Last modified: 2011-08-09
Abstract
Today, almost all children have access to the Internet, computer and various game consoles either at home, on the net point, at school or with friends and in recent years the public, politicians and researchers attention to children playing computer games has increased. This project concerns computer games, and how these provide children with images, metaphors, norms etc. that they can use as cultural tools when they interpret and act in the social reality – also the one outside the world of games. For many boys and girls, bullying and conflictual relation patterns are part of their everyday experiences in school. One of my questions will be how virtual and non-virtual worlds of experience interact in these contexts and among children who live with bullying practices in their school environment.
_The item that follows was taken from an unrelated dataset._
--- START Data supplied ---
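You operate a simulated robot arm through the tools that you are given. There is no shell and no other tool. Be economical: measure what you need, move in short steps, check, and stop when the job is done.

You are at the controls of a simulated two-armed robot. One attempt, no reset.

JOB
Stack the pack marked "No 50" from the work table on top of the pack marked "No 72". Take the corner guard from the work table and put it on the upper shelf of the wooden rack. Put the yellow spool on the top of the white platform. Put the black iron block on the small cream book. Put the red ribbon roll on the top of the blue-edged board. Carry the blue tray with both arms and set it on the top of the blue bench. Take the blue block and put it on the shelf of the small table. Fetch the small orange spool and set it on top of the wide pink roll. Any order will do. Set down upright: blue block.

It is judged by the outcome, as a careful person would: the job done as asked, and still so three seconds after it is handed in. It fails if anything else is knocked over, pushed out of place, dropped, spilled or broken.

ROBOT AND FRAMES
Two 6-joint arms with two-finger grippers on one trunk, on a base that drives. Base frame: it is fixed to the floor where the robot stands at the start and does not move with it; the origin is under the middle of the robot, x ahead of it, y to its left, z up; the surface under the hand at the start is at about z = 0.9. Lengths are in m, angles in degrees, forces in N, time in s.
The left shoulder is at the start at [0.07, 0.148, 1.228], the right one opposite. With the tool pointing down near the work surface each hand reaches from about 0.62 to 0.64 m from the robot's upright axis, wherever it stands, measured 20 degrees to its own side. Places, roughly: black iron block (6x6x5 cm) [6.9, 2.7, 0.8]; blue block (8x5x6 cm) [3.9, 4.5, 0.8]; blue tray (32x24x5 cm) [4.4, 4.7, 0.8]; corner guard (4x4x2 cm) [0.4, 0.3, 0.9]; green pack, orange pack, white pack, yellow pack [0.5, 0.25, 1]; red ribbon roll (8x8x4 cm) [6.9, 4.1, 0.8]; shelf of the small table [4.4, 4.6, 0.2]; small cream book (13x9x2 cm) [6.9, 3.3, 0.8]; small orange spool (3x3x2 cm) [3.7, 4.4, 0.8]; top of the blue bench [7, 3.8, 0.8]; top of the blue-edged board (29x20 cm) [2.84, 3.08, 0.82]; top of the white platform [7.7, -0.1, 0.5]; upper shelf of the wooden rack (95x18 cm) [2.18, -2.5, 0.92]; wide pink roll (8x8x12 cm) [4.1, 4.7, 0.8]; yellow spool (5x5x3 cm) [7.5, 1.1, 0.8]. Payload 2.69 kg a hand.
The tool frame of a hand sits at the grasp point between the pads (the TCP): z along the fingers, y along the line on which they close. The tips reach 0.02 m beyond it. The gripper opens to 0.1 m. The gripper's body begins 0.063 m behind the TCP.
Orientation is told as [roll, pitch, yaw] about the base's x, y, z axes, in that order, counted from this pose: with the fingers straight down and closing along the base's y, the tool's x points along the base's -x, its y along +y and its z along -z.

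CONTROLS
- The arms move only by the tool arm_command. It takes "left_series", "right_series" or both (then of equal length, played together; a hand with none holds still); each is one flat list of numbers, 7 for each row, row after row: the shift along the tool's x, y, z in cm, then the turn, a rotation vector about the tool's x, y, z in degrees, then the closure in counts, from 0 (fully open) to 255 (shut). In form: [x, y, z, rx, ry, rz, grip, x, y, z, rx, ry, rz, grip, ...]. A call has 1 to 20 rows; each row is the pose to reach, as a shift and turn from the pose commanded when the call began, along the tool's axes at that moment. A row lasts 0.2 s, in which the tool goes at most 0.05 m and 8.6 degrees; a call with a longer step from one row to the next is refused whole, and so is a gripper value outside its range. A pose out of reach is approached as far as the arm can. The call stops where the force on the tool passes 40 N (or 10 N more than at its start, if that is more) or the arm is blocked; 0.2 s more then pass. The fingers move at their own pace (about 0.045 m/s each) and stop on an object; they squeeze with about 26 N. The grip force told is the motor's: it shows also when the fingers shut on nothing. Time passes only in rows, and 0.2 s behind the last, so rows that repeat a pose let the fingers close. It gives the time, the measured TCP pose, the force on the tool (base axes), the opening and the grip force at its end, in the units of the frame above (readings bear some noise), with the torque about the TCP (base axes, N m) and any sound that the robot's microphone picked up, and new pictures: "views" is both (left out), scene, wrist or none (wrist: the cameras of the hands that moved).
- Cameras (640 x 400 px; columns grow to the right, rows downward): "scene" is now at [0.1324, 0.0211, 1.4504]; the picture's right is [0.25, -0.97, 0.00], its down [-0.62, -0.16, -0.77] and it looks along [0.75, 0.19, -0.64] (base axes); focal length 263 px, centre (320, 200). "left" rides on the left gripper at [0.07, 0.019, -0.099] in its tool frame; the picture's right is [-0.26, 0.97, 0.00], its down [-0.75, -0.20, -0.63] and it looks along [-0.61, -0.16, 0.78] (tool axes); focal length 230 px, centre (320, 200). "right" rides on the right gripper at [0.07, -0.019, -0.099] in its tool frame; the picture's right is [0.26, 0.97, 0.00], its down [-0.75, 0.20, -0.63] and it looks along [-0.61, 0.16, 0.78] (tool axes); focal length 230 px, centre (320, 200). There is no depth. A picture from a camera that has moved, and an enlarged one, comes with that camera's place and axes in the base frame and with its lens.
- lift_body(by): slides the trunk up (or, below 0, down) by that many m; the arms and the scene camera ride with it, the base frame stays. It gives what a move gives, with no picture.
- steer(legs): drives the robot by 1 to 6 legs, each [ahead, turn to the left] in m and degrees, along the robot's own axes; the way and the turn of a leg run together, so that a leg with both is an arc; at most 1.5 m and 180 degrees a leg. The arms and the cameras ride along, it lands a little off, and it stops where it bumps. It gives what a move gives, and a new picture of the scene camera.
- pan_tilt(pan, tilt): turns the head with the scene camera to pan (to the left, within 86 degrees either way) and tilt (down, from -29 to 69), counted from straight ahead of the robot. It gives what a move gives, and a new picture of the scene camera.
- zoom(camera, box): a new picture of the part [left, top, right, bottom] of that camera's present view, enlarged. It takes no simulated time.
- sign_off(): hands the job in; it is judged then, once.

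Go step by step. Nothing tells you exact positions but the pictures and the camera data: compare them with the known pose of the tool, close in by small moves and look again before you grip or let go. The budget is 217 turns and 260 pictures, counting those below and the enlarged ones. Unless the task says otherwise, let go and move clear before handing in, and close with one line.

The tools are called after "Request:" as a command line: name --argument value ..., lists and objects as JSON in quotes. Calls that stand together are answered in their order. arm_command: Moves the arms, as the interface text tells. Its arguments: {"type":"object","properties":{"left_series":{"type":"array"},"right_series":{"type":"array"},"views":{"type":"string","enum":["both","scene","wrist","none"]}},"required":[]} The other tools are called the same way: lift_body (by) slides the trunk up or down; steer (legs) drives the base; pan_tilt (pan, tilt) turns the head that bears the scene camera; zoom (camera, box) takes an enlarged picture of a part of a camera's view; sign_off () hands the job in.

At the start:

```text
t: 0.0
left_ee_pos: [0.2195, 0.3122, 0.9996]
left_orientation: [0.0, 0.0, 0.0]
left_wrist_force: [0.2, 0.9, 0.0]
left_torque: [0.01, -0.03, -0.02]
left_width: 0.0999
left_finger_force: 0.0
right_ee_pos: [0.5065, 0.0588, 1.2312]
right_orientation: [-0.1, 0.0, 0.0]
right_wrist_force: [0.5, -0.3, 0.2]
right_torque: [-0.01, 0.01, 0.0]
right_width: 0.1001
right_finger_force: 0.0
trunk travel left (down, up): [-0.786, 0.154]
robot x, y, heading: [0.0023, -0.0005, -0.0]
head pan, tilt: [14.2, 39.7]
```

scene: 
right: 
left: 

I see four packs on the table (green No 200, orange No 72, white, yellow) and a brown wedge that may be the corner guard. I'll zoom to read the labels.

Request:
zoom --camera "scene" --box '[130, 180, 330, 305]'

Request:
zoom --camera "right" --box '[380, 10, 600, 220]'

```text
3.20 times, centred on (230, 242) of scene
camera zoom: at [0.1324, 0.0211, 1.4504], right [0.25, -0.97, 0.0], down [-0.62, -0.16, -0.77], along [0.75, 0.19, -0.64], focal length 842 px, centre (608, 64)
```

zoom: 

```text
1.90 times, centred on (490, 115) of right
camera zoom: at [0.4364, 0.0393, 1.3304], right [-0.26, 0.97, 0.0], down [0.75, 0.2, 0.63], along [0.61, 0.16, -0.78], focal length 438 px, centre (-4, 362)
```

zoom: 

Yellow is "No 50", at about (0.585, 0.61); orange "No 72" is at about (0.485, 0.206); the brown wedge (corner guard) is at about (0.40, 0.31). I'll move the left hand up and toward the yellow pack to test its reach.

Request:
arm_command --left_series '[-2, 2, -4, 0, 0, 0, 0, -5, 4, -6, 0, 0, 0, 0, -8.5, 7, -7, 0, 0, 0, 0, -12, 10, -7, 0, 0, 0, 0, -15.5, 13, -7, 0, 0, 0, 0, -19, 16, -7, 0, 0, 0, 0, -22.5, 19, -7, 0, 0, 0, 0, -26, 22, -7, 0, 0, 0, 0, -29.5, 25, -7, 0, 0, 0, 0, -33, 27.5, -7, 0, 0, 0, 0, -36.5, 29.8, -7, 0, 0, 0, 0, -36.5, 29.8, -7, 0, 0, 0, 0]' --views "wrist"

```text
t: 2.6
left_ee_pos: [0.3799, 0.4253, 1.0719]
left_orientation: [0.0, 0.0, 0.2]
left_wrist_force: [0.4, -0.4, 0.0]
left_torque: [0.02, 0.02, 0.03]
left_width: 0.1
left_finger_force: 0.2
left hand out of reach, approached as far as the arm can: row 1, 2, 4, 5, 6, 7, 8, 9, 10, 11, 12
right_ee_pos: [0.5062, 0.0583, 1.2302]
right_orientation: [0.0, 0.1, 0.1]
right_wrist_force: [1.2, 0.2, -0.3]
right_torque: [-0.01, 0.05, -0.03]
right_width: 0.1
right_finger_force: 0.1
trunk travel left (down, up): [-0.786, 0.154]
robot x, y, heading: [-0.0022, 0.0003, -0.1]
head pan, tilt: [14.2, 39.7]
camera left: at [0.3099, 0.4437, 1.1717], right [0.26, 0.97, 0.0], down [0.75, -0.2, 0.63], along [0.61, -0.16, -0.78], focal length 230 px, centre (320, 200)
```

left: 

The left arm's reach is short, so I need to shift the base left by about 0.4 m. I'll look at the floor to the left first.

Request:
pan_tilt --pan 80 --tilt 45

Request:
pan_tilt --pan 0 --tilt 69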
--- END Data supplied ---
The eXbus (Exploring Bullying in Schools) project is based on the understanding that practices of bullying occur in the encounter between individual subjects and all the meaning-creating and sustaining forces that children bring with them from the different contexts (real and virtual) they engage in, and create understandings of themselves and others through (Kofoed & Søndergaard, 2009; Søndergaard, 2009; Hansen, 2009). One of the focus points in the project is the media products that children get inspiration, norms and interpretation frames from and how these become part of how inclusion and exclusion are executed among the children. My project will more specifically have its focus on how computer games as a media and as a technology become part of the contextual framework that contributes to delimit and mobilize children as subjects in bullying contexts.